Short task
In the source extract, find "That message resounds" and reproduce everything up to and including "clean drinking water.".

Source extract

....

As they merged with the throngs of people, carrying their red “Women’s Rights Are Human Rights” banner overhead, Lewis-Lockhart said, the despondency and sense of isolation that had taken hold of her amid the ugliness of the presidential campaign at last began to lift. “If you have a million people who are saying, ‘We’re all in it together, we’re not going to let it just happen, we’re not going to be silent, we’re not going to let it be normalized,’” she said, “it changes things.”

March participants on flatbed truck

Washington march participants listen to march rally speakers from the corner of Independence Way and L’Enfant Plaza SW. Photo by Cydney Scott

That message resounds through the reflections of the numerous BU students, faculty, and staff BU Today spoke to who had joined that river of humanity. Whether they marched in Washington, Boston, New York, San Jose, Sydney, or Seoul, participants told of coming away exhilarated, empowered, changed. They were there to rally in support of issues they felt were threatened under the new Trump administration, from women’s health and reproductive rights to LGBTQ rights to immigration and climate change. Rainbow flags were flown beside leaders mustering around the need for clean drinking water.

A part-time College of Communication student hoping to enroll in a graduate program next fall, Lewis-Lockhart said that as an African American woman, she had gone out of her way during the presidential campaign to speak carefully and cautiously about politics, but that she found her voice at Saturday’s event. “I try to be very careful to make sure I’m not offending anyone. I think sometimes that makes me silent,” she said. “I’m trying not to do that anymore. Now I know I’m going to get supported if I say something isn’t right.”

....

Collected material
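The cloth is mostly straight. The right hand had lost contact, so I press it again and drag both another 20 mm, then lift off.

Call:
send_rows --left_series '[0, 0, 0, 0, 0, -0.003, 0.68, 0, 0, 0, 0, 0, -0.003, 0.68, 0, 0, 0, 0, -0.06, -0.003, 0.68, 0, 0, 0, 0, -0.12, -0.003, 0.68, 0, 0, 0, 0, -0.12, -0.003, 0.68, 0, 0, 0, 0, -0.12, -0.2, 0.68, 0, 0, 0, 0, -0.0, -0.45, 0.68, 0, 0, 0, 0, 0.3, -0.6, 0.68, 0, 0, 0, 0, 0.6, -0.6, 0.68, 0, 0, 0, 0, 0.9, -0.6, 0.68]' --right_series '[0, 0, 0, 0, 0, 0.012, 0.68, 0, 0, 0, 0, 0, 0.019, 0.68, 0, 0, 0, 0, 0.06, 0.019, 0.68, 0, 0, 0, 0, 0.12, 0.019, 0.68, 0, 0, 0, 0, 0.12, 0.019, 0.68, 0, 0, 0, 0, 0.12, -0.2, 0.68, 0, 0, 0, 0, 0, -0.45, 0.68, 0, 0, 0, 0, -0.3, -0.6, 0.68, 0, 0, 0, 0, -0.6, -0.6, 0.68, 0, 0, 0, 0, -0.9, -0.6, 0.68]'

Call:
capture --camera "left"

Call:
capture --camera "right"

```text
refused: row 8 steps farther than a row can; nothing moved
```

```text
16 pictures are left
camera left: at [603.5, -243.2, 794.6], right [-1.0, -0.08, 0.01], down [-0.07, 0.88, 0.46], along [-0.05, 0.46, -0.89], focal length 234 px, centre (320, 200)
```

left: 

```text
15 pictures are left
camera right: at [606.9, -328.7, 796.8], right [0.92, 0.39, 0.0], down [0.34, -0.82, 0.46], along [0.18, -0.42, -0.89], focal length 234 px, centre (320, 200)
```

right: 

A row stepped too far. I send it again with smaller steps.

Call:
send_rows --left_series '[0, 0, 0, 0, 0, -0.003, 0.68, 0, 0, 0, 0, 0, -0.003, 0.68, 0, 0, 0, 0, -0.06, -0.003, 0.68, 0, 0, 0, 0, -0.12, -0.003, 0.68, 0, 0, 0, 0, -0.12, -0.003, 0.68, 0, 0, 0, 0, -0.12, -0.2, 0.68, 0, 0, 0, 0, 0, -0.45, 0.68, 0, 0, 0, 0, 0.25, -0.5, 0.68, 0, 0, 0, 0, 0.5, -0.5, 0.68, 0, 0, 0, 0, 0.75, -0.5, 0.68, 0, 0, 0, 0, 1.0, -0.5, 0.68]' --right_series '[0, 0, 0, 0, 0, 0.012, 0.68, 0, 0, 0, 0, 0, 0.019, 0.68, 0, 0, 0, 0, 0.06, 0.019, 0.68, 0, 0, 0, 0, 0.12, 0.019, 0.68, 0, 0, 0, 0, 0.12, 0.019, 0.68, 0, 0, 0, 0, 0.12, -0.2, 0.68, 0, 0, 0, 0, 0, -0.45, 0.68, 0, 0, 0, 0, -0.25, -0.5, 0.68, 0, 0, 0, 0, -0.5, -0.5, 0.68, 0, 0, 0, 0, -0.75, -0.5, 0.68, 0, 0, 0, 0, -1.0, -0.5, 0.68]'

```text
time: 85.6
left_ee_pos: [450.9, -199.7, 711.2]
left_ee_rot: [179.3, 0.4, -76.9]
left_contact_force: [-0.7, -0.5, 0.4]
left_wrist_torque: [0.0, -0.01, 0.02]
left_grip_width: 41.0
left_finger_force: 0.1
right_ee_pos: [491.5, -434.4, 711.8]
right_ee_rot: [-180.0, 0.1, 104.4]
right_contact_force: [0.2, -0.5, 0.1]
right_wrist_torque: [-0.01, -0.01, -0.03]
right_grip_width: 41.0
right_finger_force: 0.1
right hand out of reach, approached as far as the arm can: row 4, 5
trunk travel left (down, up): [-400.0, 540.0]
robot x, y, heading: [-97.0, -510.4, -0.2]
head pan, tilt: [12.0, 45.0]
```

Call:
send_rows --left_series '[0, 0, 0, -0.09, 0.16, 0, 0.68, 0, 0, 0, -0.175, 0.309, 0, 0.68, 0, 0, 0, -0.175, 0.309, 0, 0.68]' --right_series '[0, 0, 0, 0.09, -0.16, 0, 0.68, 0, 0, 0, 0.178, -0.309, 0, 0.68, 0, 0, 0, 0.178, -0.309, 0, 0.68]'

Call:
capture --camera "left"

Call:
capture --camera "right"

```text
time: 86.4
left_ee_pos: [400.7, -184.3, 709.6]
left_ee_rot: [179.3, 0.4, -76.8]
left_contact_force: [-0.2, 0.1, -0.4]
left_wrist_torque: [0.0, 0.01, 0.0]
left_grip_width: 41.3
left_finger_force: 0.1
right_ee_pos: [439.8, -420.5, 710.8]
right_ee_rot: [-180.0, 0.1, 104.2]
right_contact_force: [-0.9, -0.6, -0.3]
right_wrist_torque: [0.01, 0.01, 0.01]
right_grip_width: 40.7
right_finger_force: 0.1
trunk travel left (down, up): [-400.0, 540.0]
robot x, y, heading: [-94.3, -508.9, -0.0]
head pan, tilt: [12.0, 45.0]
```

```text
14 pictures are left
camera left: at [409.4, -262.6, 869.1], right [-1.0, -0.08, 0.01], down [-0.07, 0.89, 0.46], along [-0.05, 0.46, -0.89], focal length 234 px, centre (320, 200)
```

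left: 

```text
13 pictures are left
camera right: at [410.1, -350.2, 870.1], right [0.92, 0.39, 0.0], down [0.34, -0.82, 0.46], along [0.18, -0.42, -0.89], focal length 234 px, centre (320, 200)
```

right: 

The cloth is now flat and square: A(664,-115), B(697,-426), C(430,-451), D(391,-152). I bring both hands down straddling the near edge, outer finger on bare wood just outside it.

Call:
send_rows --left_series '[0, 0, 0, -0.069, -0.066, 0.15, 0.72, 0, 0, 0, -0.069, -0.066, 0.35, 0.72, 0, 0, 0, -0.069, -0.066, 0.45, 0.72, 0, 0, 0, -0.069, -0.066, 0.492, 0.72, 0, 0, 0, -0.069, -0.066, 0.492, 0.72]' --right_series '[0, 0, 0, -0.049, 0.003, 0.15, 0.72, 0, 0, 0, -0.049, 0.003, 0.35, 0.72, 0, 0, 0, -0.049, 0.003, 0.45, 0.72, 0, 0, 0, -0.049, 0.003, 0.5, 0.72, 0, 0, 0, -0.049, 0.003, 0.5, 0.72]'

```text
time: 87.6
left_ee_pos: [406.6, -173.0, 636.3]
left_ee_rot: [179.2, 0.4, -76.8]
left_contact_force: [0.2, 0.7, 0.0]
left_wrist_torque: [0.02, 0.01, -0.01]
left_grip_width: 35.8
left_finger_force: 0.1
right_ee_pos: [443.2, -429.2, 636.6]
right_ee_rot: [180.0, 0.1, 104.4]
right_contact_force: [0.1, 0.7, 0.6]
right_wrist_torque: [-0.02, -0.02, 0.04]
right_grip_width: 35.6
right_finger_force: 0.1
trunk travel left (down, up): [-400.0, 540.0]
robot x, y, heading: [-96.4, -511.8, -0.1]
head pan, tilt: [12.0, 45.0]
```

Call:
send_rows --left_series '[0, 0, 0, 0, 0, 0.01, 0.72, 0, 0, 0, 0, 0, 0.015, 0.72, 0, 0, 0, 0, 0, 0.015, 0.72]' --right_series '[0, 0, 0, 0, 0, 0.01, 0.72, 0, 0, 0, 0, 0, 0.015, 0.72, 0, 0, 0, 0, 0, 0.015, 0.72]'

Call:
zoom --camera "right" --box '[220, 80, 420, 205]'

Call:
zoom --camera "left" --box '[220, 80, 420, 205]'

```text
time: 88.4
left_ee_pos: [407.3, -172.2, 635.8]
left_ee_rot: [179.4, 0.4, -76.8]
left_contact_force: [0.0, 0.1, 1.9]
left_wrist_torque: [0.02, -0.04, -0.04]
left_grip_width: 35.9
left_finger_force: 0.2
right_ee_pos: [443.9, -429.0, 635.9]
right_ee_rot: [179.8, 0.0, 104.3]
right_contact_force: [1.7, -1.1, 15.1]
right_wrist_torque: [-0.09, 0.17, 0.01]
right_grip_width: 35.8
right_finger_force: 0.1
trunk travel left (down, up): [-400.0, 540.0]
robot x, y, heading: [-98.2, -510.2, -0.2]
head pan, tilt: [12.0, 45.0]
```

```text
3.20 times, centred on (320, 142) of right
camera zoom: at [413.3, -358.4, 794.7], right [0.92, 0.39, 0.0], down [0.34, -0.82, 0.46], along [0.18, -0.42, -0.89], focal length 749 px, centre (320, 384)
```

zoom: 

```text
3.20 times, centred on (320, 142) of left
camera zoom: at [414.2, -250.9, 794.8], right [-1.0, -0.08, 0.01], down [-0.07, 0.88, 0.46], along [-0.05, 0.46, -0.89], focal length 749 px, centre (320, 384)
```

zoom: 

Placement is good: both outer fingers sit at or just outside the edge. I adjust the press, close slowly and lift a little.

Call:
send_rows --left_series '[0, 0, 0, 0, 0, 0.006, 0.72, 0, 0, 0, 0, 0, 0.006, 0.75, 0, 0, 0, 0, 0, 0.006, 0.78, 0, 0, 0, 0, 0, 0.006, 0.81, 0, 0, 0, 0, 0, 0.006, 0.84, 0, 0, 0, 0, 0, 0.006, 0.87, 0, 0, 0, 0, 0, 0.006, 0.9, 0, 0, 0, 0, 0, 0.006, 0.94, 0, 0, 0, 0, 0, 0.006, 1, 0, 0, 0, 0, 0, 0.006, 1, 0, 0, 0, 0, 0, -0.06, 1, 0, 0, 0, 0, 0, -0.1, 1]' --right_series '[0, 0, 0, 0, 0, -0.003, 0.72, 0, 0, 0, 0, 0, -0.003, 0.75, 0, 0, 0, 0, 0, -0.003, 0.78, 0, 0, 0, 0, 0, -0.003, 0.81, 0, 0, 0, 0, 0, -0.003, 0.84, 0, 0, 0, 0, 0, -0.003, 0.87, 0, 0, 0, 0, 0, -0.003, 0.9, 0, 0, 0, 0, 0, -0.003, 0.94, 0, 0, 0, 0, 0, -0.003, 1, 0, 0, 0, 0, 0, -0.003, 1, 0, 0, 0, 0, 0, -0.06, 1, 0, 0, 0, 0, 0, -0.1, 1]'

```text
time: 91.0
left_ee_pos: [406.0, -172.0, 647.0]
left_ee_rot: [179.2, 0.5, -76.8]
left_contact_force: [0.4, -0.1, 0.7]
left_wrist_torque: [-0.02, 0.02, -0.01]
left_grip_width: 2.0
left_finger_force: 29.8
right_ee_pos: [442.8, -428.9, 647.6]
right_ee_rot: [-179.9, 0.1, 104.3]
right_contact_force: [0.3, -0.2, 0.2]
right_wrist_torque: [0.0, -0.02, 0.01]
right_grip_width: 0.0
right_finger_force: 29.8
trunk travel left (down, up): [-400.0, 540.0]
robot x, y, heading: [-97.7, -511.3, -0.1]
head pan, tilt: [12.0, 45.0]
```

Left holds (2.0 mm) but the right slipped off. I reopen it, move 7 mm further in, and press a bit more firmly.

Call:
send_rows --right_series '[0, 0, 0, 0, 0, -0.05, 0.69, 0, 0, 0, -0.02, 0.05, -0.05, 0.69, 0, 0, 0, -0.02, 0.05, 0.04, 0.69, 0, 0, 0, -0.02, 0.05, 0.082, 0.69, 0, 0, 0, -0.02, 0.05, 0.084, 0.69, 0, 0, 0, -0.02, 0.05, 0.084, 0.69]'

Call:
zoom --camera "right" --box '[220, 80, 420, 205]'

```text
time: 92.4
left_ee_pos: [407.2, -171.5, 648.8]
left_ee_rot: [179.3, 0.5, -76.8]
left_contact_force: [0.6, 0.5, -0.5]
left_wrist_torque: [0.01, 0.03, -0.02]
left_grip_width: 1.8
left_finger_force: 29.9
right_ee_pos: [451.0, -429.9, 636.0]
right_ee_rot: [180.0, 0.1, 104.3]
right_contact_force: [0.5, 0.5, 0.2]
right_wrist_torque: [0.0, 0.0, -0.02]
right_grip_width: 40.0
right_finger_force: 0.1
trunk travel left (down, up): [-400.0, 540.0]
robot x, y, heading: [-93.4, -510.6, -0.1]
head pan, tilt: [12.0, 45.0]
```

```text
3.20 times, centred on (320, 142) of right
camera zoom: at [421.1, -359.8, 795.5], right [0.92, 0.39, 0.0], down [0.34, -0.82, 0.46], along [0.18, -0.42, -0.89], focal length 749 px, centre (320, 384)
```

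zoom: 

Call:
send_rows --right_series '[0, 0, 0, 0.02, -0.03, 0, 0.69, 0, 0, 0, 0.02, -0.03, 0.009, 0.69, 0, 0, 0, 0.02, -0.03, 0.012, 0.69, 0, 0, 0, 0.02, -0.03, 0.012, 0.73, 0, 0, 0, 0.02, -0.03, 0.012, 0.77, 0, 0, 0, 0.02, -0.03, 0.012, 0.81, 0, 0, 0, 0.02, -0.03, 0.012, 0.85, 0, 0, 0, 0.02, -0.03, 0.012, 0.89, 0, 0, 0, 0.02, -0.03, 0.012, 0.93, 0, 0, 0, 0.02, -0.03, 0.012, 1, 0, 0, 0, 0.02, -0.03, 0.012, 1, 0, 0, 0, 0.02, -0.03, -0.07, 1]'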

....

Exercise solution
That message resounds through the reflections of the numerous BU students, faculty, and staff BU Today spoke to who had joined that river of humanity. Whether they marched in Washington, Boston, New York, San Jose, Sydney, or Seoul, participants told of coming away exhilarated, empowered, changed. They were there to rally in support of issues they felt were threatened under the new Trump administration, from women’s health and reproductive rights to LGBTQ rights to immigration and climate change. Rainbow flags were flown beside leaders mustering around the need for clean drinking water.